Philip Torr
Professor Philip Torr did his PhD (DPhil) at the Robotics Research Group of the University of Oxford under Professor David Murray of the Active Vision Group. He worked for another three years at Oxford as a research fellow, and still maintains close contact as visiting fellow there. He worked for six years as a research scientist for Microsoft Research. He then became a Professor in Computer Vision and Machine Learning at Oxford Brookes University. In 2013, Philip returned to Oxford as full professor where he has established the Torr Vision group. He has won several awards including the Marr prize (the highest honour in vision) in 1998. He is a Royal Society Wolfson Research Merit Award Holder. He has been involved in numerous spin-outs as founder or advisor including: FiveAI, Onfido, Oxsight, Eigent, DreamTech, Visionary Machines, CamelAI, Orphic as well as working closely with big tech companies like Google, Meta, Apple, Microsoft, and Sony. He was elected Fellow of the Royal Academy of Engineering (FREng) in 2019, and Fellow of the Royal Society (FRS) in 2021 for contributions to computer vision. In 2021 he was made Turing AI world leading researcher fellow.
AI2050 Project
Torr’s AI Historian project seeks to extend the frontier of artificial intelligence from the natural sciences into the humanities by creating an AI system capable of historical reasoning. Working with world leading Oxford colleagues in history, anthropology and economics, he will develop a framework that allows AI to interpret texts, maps, images, and archaeological data to test competing explanations for how cultures evolve and societies endure.

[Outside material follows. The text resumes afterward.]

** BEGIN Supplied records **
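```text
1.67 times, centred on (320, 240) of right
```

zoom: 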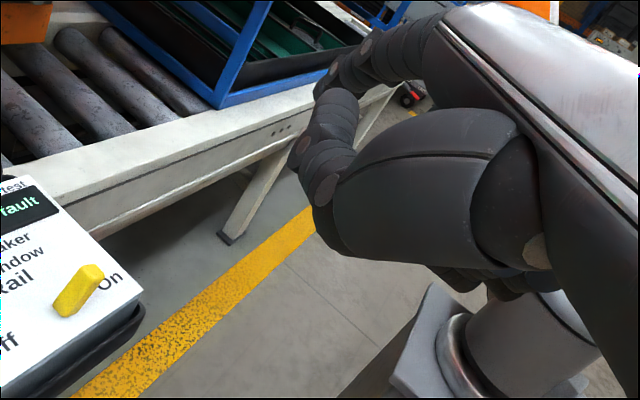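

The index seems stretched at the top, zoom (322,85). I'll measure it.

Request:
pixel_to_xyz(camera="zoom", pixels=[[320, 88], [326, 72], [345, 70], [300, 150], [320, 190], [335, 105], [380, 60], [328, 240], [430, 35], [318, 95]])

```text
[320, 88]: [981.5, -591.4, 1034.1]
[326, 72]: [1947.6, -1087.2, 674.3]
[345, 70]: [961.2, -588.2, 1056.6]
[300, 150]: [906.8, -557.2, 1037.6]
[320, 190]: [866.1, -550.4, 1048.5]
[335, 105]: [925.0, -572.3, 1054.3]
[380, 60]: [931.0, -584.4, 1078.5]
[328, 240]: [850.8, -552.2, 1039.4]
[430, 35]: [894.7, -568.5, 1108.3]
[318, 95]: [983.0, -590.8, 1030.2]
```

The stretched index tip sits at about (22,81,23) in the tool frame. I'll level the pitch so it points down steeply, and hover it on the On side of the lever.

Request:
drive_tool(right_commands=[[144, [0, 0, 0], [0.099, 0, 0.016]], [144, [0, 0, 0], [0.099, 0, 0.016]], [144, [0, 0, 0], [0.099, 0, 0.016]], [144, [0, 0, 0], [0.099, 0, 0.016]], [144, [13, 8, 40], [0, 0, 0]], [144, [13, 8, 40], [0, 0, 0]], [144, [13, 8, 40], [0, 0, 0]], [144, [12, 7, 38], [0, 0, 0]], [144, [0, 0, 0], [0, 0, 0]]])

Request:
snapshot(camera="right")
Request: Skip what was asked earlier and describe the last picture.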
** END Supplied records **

By combining causal discovery, multimodal foundation models, and agent-based simulation, the project will enable AI to evaluate evidence, reconstruct missing data, and explore question for social good such as “What makes societies more cohesive?” All software and datasets will be open source, transforming digitized archives into living laboratories for understanding human cooperation and societal change—and establishing the foundations of a new paradigm of quasi-autonomous AI social scientists.